Transcribe the listing exactly, leaving out every picture.

______

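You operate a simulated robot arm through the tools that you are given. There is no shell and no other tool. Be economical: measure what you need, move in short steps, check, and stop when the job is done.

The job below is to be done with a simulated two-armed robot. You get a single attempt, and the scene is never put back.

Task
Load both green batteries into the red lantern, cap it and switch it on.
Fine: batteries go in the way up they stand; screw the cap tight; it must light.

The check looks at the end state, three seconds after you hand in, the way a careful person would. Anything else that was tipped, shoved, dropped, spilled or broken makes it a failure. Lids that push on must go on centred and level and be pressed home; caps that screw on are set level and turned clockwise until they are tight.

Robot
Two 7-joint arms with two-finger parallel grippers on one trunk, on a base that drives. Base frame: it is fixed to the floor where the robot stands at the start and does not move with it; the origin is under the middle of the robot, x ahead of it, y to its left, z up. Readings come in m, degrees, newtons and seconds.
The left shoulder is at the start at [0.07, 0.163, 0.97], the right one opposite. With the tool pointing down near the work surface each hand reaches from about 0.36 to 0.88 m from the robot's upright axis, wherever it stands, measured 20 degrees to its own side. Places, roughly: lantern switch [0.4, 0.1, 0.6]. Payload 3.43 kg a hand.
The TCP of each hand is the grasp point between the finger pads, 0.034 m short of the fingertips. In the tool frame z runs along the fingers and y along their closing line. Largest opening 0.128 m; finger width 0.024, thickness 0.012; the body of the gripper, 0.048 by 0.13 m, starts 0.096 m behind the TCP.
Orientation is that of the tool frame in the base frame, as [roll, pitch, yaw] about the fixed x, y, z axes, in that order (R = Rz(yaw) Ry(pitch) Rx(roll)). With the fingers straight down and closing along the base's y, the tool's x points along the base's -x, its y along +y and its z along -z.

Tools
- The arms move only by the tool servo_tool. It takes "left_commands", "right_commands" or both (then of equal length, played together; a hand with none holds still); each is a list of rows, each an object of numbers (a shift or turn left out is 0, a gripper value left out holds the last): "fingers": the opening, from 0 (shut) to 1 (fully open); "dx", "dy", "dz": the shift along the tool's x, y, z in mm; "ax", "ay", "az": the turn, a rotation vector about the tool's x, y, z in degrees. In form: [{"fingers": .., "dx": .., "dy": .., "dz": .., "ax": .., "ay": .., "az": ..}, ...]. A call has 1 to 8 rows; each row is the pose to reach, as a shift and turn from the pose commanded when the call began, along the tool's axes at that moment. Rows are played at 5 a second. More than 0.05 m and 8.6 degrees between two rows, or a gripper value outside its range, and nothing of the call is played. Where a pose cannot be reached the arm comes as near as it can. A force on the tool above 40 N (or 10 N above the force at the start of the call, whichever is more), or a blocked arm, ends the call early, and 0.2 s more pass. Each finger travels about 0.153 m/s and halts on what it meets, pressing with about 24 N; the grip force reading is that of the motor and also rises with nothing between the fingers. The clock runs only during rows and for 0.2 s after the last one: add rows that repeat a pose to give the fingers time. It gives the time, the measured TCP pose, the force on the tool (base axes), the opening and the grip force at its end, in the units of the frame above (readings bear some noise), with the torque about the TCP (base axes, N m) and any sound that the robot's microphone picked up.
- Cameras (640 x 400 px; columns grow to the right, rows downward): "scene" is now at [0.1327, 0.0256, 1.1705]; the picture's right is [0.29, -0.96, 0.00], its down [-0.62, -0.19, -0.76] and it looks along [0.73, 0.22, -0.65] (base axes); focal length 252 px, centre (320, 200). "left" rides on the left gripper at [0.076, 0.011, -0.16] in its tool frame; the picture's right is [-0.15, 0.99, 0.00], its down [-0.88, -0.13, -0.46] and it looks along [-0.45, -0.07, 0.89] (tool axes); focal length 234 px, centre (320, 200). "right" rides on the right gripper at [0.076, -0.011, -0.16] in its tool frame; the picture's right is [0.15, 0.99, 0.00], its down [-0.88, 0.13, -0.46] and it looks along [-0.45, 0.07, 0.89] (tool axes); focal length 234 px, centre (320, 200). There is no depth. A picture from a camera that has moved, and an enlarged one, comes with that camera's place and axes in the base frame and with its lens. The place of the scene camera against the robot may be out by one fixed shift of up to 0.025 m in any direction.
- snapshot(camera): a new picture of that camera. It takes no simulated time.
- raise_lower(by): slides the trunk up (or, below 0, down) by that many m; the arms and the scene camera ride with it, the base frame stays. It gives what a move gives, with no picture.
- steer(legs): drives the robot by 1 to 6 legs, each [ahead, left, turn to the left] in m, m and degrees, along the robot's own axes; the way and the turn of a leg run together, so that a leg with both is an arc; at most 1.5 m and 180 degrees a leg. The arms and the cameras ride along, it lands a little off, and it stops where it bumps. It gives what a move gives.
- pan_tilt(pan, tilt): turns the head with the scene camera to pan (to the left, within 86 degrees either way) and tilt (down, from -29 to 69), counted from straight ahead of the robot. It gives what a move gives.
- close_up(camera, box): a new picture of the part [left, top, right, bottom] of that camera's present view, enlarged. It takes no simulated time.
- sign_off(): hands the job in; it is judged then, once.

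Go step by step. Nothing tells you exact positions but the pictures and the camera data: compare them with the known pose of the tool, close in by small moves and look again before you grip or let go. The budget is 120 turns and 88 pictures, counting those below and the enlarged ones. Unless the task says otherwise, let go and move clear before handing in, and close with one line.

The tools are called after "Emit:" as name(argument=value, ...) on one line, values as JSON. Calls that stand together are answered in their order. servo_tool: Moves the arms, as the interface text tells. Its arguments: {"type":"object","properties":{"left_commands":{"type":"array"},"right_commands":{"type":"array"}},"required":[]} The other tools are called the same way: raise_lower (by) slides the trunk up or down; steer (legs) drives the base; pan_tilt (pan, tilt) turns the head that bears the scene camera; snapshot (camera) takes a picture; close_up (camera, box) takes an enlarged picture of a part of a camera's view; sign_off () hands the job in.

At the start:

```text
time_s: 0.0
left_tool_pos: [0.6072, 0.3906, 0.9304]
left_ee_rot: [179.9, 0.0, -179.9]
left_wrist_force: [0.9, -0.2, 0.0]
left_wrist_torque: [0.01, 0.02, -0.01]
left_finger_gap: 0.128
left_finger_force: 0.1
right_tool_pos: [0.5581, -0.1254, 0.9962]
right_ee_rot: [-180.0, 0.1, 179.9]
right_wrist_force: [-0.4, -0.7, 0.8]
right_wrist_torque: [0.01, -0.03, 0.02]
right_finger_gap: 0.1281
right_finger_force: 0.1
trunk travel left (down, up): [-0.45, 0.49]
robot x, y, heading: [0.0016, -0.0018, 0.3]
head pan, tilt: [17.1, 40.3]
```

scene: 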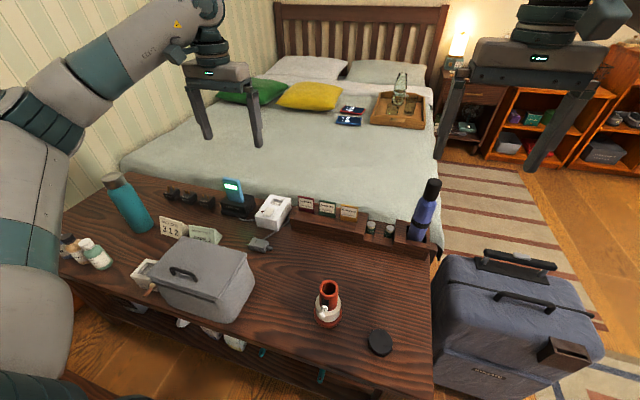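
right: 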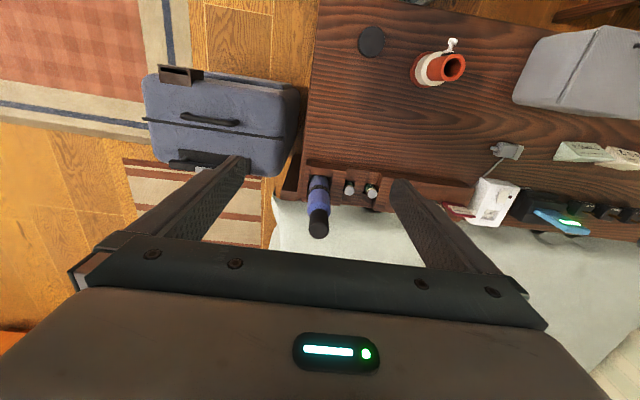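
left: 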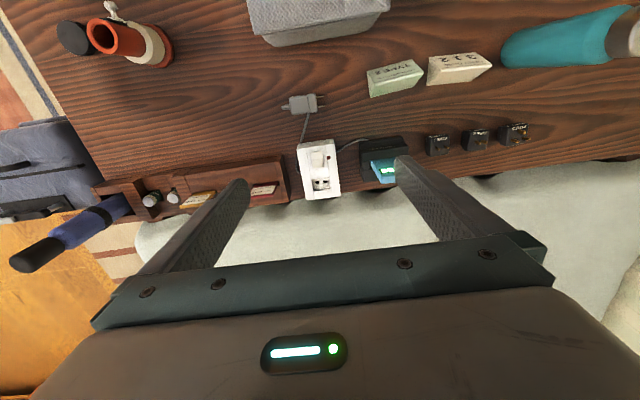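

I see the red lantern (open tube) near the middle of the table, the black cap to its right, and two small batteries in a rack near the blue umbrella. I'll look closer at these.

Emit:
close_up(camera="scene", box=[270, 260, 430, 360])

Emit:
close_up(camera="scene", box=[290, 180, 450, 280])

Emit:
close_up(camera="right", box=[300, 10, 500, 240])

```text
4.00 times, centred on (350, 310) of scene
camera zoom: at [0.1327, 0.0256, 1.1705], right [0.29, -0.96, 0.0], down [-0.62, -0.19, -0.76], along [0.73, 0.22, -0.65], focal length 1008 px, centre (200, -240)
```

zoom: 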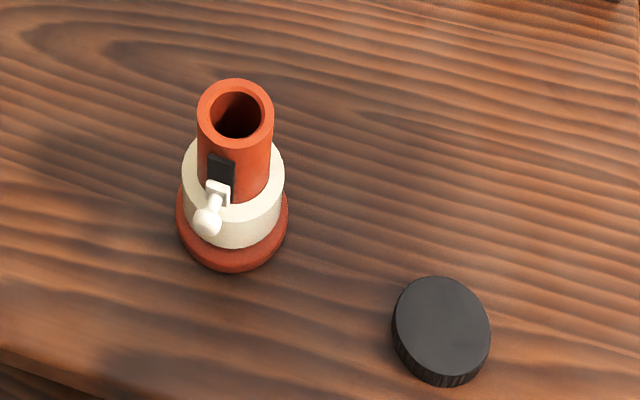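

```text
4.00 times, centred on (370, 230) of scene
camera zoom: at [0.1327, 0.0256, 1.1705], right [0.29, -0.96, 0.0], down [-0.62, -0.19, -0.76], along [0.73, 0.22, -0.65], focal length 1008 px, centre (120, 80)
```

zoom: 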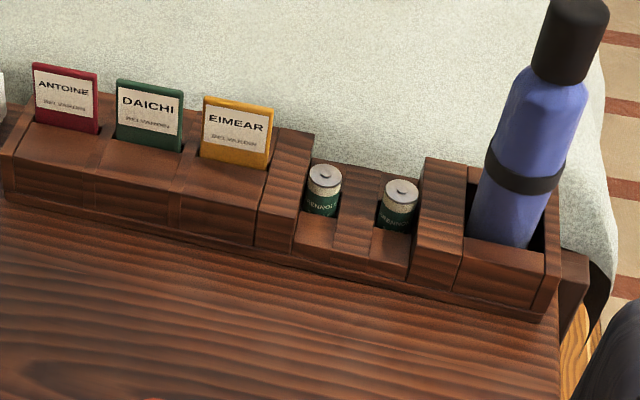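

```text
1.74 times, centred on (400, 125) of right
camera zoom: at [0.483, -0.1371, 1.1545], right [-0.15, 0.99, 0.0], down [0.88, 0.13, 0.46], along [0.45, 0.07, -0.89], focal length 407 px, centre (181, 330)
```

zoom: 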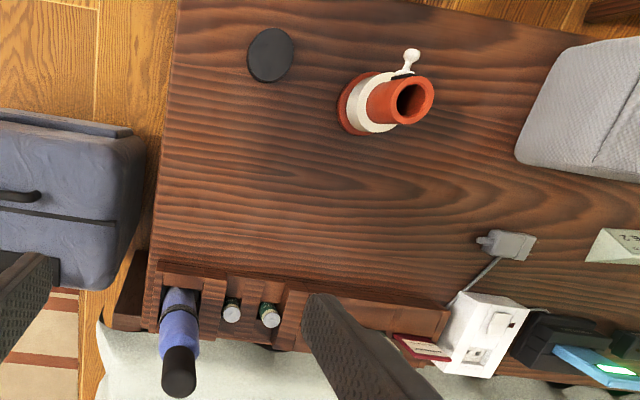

______

→ **SOLUTION TO THE EXERCISE**:
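You operate a simulated robot arm through the tools that you are given. There is no shell and no other tool. Be economical: measure what you need, move in short steps, check, and stop when the job is done.

The job below is to be done with a simulated two-armed robot. You get a single attempt, and the scene is never put back.

Task
Load both green batteries into the red lantern, cap it and switch it on.
Fine: batteries go in the way up they stand; screw the cap tight; it must light.

The check looks at the end state, three seconds after you hand in, the way a careful person would. Anything else that was tipped, shoved, dropped, spilled or broken makes it a failure. Lids that push on must go on centred and level and be pressed home; caps that screw on are set level and turned clockwise until they are tight.

Robot
Two 7-joint arms with two-finger parallel grippers on one trunk, on a base that drives. Base frame: it is fixed to the floor where the robot stands at the start and does not move with it; the origin is under the middle of the robot, x ahead of it, y to its left, z up. Readings come in m, degrees, newtons and seconds.
The left shoulder is at the start at [0.07, 0.163, 0.97], the right one opposite. With the tool pointing down near the work surface each hand reaches from about 0.36 to 0.88 m from the robot's upright axis, wherever it stands, measured 20 degrees to its own side. Places, roughly: lantern switch [0.4, 0.1, 0.6]. Payload 3.43 kg a hand.
The TCP of each hand is the grasp point between the finger pads, 0.034 m short of the fingertips. In the tool frame z runs along the fingers and y along their closing line. Largest opening 0.128 m; finger width 0.024, thickness 0.012; the body of the gripper, 0.048 by 0.13 m, starts 0.096 m behind the TCP.
Orientation is that of the tool frame in the base frame, as [roll, pitch, yaw] about the fixed x, y, z axes, in that order (R = Rz(yaw) Ry(pitch) Rx(roll)). With the fingers straight down and closing along the base's y, the tool's x points along the base's -x, its y along +y and its z along -z.

Tools
- The arms move only by the tool servo_tool. It takes "left_commands", "right_commands" or both (then of equal length, played together; a hand with none holds still); each is a list of rows, each an object of numbers (a shift or turn left out is 0, a gripper value left out holds the last): "fingers": the opening, from 0 (shut) to 1 (fully open); "dx", "dy", "dz": the shift along the tool's x, y, z in mm; "ax", "ay", "az": the turn, a rotation vector about the tool's x, y, z in degrees. In form: [{"fingers": .., "dx": .., "dy": .., "dz": .., "ax": .., "ay": .., "az": ..}, ...]. A call has 1 to 8 rows; each row is the pose to reach, as a shift and turn from the pose commanded when the call began, along the tool's axes at that moment. Rows are played at 5 a second. More than 0.05 m and 8.6 degrees between two rows, or a gripper value outside its range, and nothing of the call is played. Where a pose cannot be reached the arm comes as near as it can. A force on the tool above 40 N (or 10 N above the force at the start of the call, whichever is more), or a blocked arm, ends the call early, and 0.2 s more pass. Each finger travels about 0.153 m/s and halts on what it meets, pressing with about 24 N; the grip force reading is that of the motor and also rises with nothing between the fingers. The clock runs only during rows and for 0.2 s after the last one: add rows that repeat a pose to give the fingers time. It gives the time, the measured TCP pose, the force on the tool (base axes), the opening and the grip force at its end, in the units of the frame above (readings bear some noise), with the torque about the TCP (base axes, N m) and any sound that the robot's microphone picked up.
- Cameras (640 x 400 px; columns grow to the right, rows downward): "scene" is now at [0.1327, 0.0256, 1.1705]; the picture's right is [0.29, -0.96, 0.00], its down [-0.62, -0.19, -0.76] and it looks along [0.73, 0.22, -0.65] (base axes); focal length 252 px, centre (320, 200). "left" rides on the left gripper at [0.076, 0.011, -0.16] in its tool frame; the picture's right is [-0.15, 0.99, 0.00], its down [-0.88, -0.13, -0.46] and it looks along [-0.45, -0.07, 0.89] (tool axes); focal length 234 px, centre (320, 200). "right" rides on the right gripper at [0.076, -0.011, -0.16] in its tool frame; the picture's right is [0.15, 0.99, 0.00], its down [-0.88, 0.13, -0.46] and it looks along [-0.45, 0.07, 0.89] (tool axes); focal length 234 px, centre (320, 200). There is no depth. A picture from a camera that has moved, and an enlarged one, comes with that camera's place and axes in the base frame and with its lens. The place of the scene camera against the robot may be out by one fixed shift of up to 0.025 m in any direction.
- snapshot(camera): a new picture of that camera. It takes no simulated time.
- raise_lower(by): slides the trunk up (or, below 0, down) by that many m; the arms and the scene camera ride with it, the base frame stays. It gives what a move gives, with no picture.
- steer(legs): drives the robot by 1 to 6 legs, each [ahead, left, turn to the left] in m, m and degrees, along the robot's own axes; the way and the turn of a leg run together, so that a leg with both is an arc; at most 1.5 m and 180 degrees a leg. The arms and the cameras ride along, it lands a little off, and it stops where it bumps. It gives what a move gives.
- pan_tilt(pan, tilt): turns the head with the scene camera to pan (to the left, within 86 degrees either way) and tilt (down, from -29 to 69), counted from straight ahead of the robot. It gives what a move gives.
- close_up(camera, box): a new picture of the part [left, top, right, bottom] of that camera's present view, enlarged. It takes no simulated time.
- sign_off(): hands the job in; it is judged then, once.

Go step by step. Nothing tells you exact positions but the pictures and the camera data: compare them with the known pose of the tool, close in by small moves and look again before you grip or let go. The budget is 120 turns and 88 pictures, counting those below and the enlarged ones. Unless the task says otherwise, let go and move clear before handing in, and close with one line.

The tools are called after "Emit:" as name(argument=value, ...) on one line, values as JSON. Calls that stand together are answered in their order. servo_tool: Moves the arms, as the interface text tells. Its arguments: {"type":"object","properties":{"left_commands":{"type":"array"},"right_commands":{"type":"array"}},"required":[]} The other tools are called the same way: raise_lower (by) slides the trunk up or down; steer (legs) drives the base; pan_tilt (pan, tilt) turns the head that bears the scene camera; snapshot (camera) takes a picture; close_up (camera, box) takes an enlarged picture of a part of a camera's view; sign_off () hands the job in.

At the start:

```text
time_s: 0.0
left_tool_pos: [0.6072, 0.3906, 0.9304]
left_ee_rot: [179.9, 0.0, -179.9]
left_wrist_force: [0.9, -0.2, 0.0]
left_wrist_torque: [0.01, 0.02, -0.01]
left_finger_gap: 0.128
left_finger_force: 0.1
right_tool_pos: [0.5581, -0.1254, 0.9962]
right_ee_rot: [-180.0, 0.1, 179.9]
right_wrist_force: [-0.4, -0.7, 0.8]
right_wrist_torque: [0.01, -0.03, 0.02]
right_finger_gap: 0.1281
right_finger_force: 0.1
trunk travel left (down, up): [-0.45, 0.49]
robot x, y, heading: [0.0016, -0.0018, 0.3]
head pan, tilt: [17.1, 40.3]
```

scene: 
right: 
left: 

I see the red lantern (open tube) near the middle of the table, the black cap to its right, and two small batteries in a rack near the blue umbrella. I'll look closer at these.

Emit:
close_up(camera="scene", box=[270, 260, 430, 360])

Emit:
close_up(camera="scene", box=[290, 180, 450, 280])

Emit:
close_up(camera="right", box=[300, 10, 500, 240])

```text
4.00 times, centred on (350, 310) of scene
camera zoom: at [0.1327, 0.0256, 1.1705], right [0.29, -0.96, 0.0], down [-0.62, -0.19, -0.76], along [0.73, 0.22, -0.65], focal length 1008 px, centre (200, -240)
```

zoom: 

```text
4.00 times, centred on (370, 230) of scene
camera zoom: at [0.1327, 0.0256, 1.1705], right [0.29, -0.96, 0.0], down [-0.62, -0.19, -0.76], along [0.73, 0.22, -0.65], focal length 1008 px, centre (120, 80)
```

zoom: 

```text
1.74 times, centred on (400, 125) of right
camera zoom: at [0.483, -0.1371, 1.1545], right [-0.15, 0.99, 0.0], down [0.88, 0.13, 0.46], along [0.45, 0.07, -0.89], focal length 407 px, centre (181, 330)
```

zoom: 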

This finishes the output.